The key learnings, Johnson-Hoffman says, will be leveraged to produce other meats, including beef and pork.
Cultivated lamb meat
The cultivated lamb was three years in the making for Future Meat, which says the development will help to disrupt the global lamb meat market—which spans the globe, specifically Europe, the Middle East, Northern Africa, and parts of Asia. The company says reaching this milestone with ovine cell lines means that it can now produce cultivated lamb “at scale” and “accelerate its innovation focus to expanding into even more animal species.”
“Since lamb has a uniquely distinct flavor, it is very clear if a cultivated substitute is on or off the mark,” said Michael Lenahan, General Manager of Future Meat. “The reason Future Meat’s cultivated lamb is indistinguishable from conventional lamb is because it is, first and foremost, real meat. It sizzles, sears and tastes just like people expect—it’s amazing.”
The food tech company was the first to replace Fetal Bovine Serum and all other animal components beyond the cell lines in the cultivated meat development. “Future Meat’s approach leans on the natural spontaneous immortalization of fibroblasts, rather than genetic modification,” said Prof. Yaakov Nahmias, President, Founder and Chief Science Officer of Future Meat Technologies. “This is the key to Future Meat’s cells being non-GMO.”
Future Meat says it is gearing up to enter the U.S. market once there’s regulatory approval for cultivated meat. Currently, only Singapore allows the sale and consumption of cultivated animal products.
Israel’s food tech hub
Israel is a hotbed for food tech, specifically cultivated and plant-based animal products. As of the end of June, more than $320 million in investment funding had been distributed to Israel-based companies, according to the Good Food Institute Israel.

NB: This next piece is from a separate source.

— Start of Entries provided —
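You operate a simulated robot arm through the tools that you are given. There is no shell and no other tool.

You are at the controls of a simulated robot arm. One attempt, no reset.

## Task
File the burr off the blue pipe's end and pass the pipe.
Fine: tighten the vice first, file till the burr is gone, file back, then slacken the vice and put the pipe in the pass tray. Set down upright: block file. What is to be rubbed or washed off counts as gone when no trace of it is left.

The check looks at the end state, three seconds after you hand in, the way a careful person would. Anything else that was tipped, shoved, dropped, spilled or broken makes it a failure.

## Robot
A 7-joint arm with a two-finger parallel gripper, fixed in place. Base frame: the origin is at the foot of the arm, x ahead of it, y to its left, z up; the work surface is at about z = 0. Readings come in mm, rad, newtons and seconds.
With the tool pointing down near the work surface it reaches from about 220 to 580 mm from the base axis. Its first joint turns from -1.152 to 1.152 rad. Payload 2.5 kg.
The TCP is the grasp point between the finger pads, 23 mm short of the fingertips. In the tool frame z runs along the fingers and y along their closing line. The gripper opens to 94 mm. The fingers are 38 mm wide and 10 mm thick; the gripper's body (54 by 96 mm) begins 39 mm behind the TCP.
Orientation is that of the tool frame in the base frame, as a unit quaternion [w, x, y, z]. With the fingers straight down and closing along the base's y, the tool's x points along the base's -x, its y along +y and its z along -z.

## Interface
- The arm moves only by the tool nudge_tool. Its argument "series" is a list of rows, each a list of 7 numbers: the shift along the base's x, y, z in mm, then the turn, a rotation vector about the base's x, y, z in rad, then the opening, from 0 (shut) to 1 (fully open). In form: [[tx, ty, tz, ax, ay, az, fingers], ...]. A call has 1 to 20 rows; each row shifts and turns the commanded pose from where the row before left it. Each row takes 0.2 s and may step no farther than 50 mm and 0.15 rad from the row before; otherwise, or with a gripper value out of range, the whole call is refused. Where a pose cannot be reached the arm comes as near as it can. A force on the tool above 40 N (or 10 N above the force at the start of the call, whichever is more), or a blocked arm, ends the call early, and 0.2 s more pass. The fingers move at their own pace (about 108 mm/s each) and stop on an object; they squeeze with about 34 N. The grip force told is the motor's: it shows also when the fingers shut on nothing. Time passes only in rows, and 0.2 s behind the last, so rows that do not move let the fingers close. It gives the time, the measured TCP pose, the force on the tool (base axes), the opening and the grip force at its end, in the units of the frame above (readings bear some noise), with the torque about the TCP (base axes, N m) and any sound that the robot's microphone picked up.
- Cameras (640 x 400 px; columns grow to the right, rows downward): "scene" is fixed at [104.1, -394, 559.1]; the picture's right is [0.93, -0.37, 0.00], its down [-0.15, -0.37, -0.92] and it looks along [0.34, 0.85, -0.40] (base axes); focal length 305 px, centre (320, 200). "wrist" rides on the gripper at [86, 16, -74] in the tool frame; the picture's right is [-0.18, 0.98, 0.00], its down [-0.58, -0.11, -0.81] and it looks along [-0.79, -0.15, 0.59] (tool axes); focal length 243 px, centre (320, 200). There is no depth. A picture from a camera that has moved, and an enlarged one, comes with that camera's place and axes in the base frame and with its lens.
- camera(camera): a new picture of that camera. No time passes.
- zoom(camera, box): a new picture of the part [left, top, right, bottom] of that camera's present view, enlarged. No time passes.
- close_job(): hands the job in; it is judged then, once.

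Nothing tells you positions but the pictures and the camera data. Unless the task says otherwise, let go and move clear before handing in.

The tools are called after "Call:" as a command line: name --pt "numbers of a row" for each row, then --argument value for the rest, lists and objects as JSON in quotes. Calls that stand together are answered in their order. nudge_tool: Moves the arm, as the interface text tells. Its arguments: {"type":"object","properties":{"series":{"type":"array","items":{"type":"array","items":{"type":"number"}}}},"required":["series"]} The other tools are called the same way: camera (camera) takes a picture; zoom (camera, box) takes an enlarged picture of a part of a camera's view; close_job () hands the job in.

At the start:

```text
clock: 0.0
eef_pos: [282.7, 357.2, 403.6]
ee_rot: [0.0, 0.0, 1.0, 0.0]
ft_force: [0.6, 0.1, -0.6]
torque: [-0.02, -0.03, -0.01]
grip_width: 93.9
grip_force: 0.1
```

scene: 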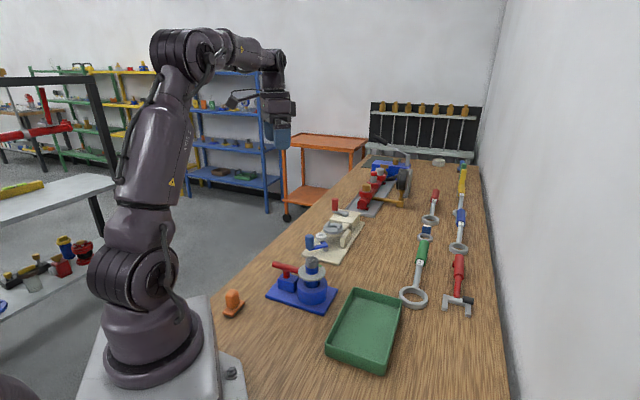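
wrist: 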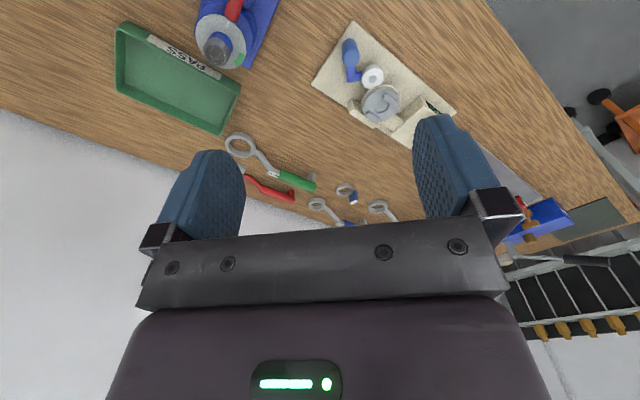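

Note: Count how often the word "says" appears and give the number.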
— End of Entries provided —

“2021 saw alternative protein placed at the forefront of the food-tech industry, with several massive investment rounds intended to accelerate scale-up and allow young companies to become global leaders for a better food system,” Aviv Oren, Director of Business Engagement and Innovation, GFI Israel, wrote in the mid-year report.
“This momentum draws more investors, governments and multinational companies, as it is clearer than ever that to meet climate change goals and prevent future pandemics we must leverage technology to change the way we consume our food. Israel is leading this change, with more startups and more investment in alternative protein than any country besides the U.S.”